# COLLECTED DATA:
════

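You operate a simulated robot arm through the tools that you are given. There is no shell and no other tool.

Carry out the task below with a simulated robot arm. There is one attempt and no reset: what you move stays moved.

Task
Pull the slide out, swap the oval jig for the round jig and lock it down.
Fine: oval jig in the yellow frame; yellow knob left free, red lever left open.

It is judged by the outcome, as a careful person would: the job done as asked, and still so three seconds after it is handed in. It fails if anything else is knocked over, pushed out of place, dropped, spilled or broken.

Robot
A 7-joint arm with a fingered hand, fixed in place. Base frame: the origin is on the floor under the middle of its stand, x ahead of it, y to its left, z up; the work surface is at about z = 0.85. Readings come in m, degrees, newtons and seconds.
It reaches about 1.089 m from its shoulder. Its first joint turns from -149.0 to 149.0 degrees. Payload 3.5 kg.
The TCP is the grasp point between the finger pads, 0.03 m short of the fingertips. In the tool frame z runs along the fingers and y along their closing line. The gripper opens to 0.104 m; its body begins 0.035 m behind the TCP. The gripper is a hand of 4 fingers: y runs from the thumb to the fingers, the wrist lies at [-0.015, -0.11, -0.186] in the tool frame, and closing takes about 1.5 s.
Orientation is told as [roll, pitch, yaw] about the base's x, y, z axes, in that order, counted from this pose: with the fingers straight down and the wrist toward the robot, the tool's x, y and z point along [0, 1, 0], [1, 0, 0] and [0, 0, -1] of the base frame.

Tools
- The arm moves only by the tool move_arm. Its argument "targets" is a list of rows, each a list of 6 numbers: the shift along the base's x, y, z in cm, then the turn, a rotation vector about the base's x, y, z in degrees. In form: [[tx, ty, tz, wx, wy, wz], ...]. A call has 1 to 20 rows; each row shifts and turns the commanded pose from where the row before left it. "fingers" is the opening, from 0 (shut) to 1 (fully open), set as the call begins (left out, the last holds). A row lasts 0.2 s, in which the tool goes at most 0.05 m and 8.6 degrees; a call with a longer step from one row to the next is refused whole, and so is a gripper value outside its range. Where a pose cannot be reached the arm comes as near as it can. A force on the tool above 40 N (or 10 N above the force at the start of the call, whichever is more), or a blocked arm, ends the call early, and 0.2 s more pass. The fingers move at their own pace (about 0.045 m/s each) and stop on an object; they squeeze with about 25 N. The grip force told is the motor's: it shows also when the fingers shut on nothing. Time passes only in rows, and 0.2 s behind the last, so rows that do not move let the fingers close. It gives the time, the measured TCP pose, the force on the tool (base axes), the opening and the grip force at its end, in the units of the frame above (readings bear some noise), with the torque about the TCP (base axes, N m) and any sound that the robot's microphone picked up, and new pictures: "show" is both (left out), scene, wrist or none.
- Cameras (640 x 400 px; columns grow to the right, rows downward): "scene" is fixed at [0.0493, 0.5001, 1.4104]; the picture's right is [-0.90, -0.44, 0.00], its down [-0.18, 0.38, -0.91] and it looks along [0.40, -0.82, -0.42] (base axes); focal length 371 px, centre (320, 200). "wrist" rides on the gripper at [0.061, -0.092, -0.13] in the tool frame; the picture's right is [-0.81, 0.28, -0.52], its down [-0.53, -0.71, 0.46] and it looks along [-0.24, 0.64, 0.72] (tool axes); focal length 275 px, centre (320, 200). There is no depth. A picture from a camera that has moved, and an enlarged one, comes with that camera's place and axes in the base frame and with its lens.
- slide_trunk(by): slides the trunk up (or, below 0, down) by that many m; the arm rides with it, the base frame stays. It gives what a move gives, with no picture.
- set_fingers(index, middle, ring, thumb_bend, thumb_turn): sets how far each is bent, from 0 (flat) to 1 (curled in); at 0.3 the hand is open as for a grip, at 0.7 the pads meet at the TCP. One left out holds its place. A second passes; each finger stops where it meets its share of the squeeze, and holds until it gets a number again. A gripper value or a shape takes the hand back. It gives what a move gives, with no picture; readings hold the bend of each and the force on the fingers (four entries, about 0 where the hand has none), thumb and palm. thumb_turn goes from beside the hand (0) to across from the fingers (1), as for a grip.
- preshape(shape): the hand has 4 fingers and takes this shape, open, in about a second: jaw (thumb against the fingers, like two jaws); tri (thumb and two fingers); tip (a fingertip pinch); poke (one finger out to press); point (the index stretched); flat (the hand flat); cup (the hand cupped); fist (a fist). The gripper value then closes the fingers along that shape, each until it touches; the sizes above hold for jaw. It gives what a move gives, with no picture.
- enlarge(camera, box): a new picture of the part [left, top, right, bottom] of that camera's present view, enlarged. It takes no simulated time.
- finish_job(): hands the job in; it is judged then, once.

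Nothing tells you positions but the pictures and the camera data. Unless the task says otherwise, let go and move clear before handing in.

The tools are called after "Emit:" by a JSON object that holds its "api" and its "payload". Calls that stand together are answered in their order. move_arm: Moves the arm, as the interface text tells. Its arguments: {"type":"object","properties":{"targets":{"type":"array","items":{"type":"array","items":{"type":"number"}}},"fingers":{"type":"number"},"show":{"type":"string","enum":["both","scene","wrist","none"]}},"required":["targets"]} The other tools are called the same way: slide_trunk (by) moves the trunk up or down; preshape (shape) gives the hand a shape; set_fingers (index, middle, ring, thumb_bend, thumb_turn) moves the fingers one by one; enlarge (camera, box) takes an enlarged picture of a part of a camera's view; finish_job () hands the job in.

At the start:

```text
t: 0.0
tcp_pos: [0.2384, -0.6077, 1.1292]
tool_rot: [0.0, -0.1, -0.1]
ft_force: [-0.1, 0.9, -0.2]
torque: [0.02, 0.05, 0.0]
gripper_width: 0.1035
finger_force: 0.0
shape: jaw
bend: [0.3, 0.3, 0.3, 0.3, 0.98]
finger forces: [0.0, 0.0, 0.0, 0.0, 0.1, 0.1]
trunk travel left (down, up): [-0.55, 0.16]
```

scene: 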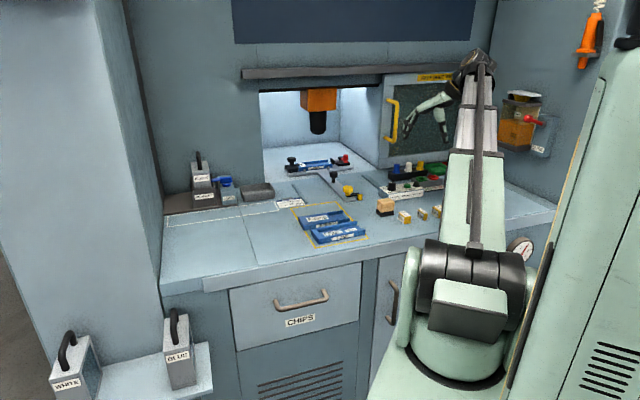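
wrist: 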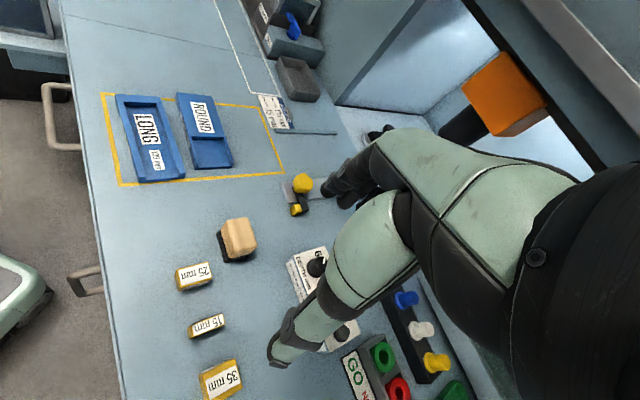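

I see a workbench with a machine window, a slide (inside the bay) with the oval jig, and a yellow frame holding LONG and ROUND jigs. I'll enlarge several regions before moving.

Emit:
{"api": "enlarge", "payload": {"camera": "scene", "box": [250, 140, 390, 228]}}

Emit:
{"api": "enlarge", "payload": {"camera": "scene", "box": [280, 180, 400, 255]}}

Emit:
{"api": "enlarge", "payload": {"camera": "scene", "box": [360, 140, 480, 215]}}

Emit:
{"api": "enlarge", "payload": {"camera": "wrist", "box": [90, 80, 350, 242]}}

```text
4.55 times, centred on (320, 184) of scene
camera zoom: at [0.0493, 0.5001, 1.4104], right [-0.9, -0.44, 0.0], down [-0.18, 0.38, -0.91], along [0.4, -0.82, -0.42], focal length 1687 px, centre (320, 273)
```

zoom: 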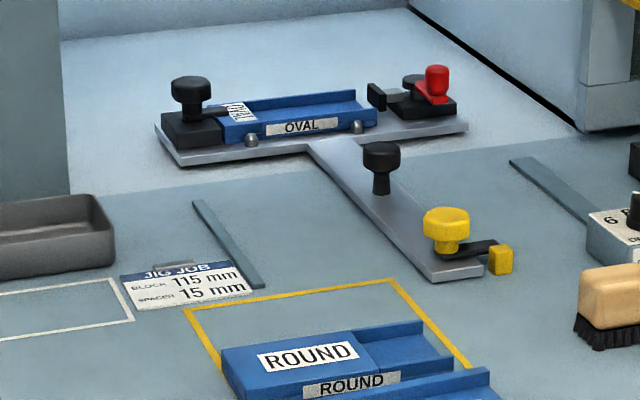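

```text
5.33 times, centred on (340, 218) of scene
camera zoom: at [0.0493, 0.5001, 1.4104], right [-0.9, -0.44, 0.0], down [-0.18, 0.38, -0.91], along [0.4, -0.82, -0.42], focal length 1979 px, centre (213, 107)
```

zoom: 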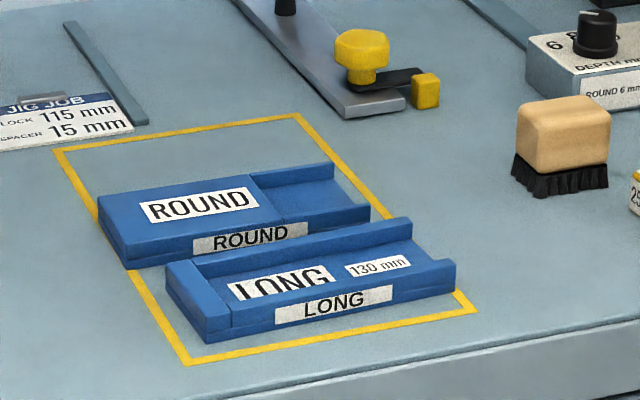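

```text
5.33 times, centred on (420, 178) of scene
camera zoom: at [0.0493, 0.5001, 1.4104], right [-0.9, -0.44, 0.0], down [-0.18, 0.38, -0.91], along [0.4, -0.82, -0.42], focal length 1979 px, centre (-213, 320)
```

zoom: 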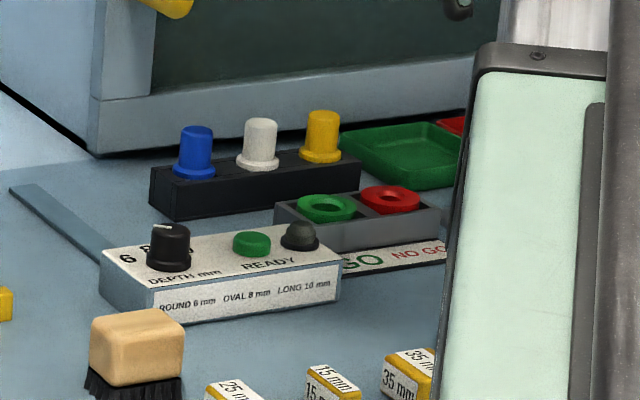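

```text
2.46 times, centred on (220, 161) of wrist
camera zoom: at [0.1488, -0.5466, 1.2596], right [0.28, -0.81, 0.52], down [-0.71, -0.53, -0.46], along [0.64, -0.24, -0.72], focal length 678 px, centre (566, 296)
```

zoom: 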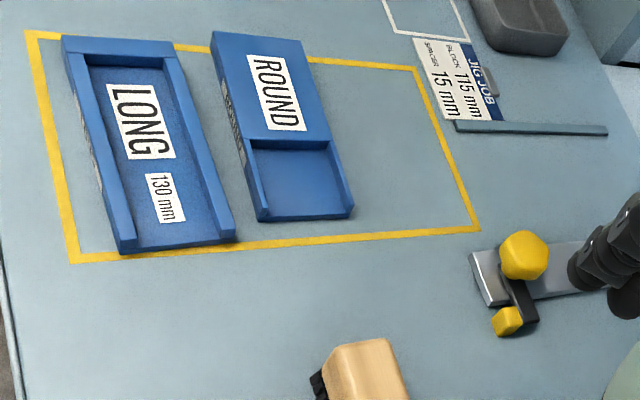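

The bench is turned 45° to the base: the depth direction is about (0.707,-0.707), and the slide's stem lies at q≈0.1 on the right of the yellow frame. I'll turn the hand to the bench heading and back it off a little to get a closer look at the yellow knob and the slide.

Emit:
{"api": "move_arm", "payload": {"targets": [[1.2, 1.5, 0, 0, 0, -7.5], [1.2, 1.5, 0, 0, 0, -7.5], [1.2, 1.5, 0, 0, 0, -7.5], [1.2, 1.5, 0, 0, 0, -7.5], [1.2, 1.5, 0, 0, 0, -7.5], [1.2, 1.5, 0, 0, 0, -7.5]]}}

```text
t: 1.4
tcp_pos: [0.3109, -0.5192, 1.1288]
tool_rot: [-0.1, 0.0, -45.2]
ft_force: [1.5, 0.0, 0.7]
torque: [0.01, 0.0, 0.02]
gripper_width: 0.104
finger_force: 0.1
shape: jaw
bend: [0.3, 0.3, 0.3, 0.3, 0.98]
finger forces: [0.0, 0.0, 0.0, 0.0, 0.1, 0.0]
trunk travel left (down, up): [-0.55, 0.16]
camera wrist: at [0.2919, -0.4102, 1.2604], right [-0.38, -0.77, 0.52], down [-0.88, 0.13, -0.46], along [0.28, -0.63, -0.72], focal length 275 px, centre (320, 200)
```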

════

# SHORT TASK:
All lines from the beginning of the material above through the one with "Fine: oval jig" need to be returned exactly; please return those and only those.

# RESULT:
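You operate a simulated robot arm through the tools that you are given. There is no shell and no other tool.

Carry out the task below with a simulated robot arm. There is one attempt and no reset: what you move stays moved.

Task
Pull the slide out, swap the oval jig for the round jig and lock it down.
Fine: oval jig in the yellow frame; yellow knob left free, red lever left open.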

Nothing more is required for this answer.